Anlagenbau & Prozesstechnik

Die Polizei, dein Freund und Helfer?

29.07.2013 -

Die Polizei, dein Freund und Helfer? – Durchsuchungen und Beschlagnahmen bei Unternehmen.

Viele Unternehmen trifft es unvorbereitet, wenn Ermittlungsbehörden vor der Tür stehen, um Beweismittel sicher zu stellen oder Beschlagnahmen durchzuführen.
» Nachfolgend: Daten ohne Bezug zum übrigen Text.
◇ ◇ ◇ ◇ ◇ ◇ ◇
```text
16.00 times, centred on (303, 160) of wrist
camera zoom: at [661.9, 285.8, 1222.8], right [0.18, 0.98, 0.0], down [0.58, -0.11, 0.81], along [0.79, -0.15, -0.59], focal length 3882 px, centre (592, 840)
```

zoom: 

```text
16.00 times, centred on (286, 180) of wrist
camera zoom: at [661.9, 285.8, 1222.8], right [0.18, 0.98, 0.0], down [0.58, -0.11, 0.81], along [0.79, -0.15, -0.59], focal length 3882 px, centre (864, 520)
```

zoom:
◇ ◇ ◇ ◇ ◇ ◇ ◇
Was Unternehmen tun können, um Schaden vom Unternehmen abzuwenden, ohne gesetzeswidrig zu handeln, erklärt Dr. Sabine Stetter, Rechtsanwältin der Münchner Kanzlei Peters, Schönberger & Partner, im Interview mit CHEManager.

 


CHEManager: Frau Dr. Stetter, wann kann es zu Durchsuchungen und Beschlagnahmen kommen und was bedeutet das für den Betroffenen?

S. Stetter: Zu Durchsuchungen kommt es dann, wenn für die Ermittlungsbehörden der Verdacht einer Straftat besteht und anzunehmen ist, dass bei dem Betroffenen Beweismittel aufgefunden werden können.

Da in der Regel nicht mit einer freiwilligen Herausgabe der Beweismittel gerechnet wird, wird deren Beschlagnahme angeordnet.

Es ist wichtig zu wissen, dass Durchsuchungen nicht nur beim Verdächtigen zulässig sind, sondern auch bei unverdächtigen Dritten.

Durchsuchungen stellen für die Betroffenen fast immer eine Ausnahmesituation dar.

Bei Unternehmen sind eine starke Beeinträchtigung des laufenden Geschäftsbetriebs, Rufschäden, eine Gefährdung bestehender Geschäftsbeziehungen und in entsprechend gelagerten Fällen sogar Gewinnabschöpfungsmaßnahmen zu befürchten.

 


Gehen die Staatsanwaltschaften heute konsequenter vor als früher?

S. Stetter: Auf jeden Fall. Dies ist darauf zurückzuführen, dass man in den letzten Jahren damit begonnen hat, bestimmte Straftaten, die mitunter im unternehmerischen Bereich vorkommen, gezielt zu bekämpfen.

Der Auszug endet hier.